Today’s readings (click below to open in new tab/window):
Psalms 63; 149, Micah 7:11-20, 1 Peter 4:7-19, Matthew 20:29-34
The world has been ending for a very long time.
When I was a child, priests and Sunday School teachers, caught up in the atmospheric dread of the Cold War, terrified me by preaching the imminent end of the world and the threat of Russia. I confided my fears to my mother, and it turned out when she had gone to Catholic school at the same parish, the priest and nuns gave the students a specific date to expect the end. She too was terrified until the date came and went. There was supposed to be some lesson in that about being prepared, but all she seemed to learn was a distrust of the clergy.
Peter, like many disciples, genuinely believed Christ would be returning in his lifetime or shortly after, but it didn’t happen. The hundreds of predictions of the end of the world since then have been miserably wrong. One of these more recent debacles was blamed on faulty decimal placement.
On this last day of the liturgical year, we look forward to the beginning of Advent and the new year. Except we don’t traditionally welcome it with parties and feasts. It doesn’t have an equivalent of Ash Wednesday which precedes Lent. Instead, our scripture readings turn to apocalyptic themes and prophets of doom. The stores may be full of twinkling lights and cheerful music, but they represent the false promise of satisfaction via worldly accumulation. Without the rich contemplation of Advent, they offer little more than a picture of a feast offers a starving family.
The world will end someday. Until it does, we are left to contemplate how to balance living both as if it will happen tomorrow, and as if it will happen millennia after we have passed.

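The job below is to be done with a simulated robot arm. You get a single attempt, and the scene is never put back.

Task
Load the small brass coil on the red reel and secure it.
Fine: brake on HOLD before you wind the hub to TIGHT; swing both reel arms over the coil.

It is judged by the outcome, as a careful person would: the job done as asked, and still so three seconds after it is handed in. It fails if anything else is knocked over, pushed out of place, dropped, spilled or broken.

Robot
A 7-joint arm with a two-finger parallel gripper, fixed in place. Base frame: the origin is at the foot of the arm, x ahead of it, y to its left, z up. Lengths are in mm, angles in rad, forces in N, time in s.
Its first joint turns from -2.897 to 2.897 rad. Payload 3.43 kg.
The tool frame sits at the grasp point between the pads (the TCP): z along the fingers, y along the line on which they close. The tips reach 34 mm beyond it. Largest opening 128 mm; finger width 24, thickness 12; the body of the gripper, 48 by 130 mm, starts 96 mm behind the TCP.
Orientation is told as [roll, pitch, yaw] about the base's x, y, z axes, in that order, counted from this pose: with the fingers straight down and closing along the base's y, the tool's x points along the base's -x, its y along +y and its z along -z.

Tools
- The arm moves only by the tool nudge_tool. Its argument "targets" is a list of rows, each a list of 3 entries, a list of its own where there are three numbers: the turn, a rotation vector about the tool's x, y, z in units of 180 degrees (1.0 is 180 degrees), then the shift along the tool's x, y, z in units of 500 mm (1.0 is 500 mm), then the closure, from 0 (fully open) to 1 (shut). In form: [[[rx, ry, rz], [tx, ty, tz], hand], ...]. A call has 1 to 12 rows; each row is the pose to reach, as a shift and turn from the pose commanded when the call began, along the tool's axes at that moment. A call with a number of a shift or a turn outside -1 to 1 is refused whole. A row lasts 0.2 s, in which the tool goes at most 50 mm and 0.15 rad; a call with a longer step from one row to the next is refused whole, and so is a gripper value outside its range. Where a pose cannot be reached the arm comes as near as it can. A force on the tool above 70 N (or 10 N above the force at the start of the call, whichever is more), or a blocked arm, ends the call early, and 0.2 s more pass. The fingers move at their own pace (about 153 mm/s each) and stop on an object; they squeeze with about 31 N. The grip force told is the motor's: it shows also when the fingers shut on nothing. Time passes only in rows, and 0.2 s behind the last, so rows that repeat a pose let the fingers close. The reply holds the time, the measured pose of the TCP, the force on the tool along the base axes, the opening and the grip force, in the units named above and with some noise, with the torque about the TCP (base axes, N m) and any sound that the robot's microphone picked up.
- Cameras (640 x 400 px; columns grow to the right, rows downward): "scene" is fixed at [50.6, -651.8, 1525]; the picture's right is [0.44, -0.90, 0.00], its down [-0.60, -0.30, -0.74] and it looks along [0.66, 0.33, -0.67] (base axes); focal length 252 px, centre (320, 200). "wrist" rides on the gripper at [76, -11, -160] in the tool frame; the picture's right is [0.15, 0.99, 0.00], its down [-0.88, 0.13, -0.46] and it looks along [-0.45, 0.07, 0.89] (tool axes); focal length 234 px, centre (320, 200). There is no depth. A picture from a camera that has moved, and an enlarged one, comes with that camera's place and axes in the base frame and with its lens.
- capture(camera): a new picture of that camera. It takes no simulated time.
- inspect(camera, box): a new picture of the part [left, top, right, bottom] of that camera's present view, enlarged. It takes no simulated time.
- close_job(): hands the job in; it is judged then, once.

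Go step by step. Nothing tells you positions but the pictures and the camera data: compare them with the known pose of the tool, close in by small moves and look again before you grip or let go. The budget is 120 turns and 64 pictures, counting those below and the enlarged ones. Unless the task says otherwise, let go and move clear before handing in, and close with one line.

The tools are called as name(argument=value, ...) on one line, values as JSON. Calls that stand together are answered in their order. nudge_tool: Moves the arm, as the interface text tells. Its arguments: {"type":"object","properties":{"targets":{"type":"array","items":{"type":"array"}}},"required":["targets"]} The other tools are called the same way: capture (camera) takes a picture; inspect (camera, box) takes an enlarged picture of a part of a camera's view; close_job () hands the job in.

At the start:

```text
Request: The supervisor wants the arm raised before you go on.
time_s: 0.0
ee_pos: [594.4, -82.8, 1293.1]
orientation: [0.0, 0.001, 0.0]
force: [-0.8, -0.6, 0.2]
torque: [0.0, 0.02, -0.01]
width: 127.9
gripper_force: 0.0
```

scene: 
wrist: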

But how different do those lives look?
In either case, our neighbor struggling with depression will still need a kind shoulder. The bellies of hungry children halfway around the world won’t stop rumbling. We still need to forgive that person who wronged us sooner rather than later. Our sacrifices and our love and our faith are neither more nor less meaningful, and always necessary. Advent is the time we set aside to remember that while we mourn the broken nature of the world, we are also waking to the promise of its new life in Christ.
The end is near. We need not fear it, for so is the beginning.
Comfort: Christ makes the world new for us each day.
Challenge: Remember the past, live the present, shape the future.
Prayer: Because your steadfast love is better than life, my lips will praise you.
So I will bless you as long as I live; I will lift up my hands and call on your name. (Psalm 63:3-4)
Discussion: Do you observe Advent in any way? If so, what does it mean to you? If not, do you see any value in it?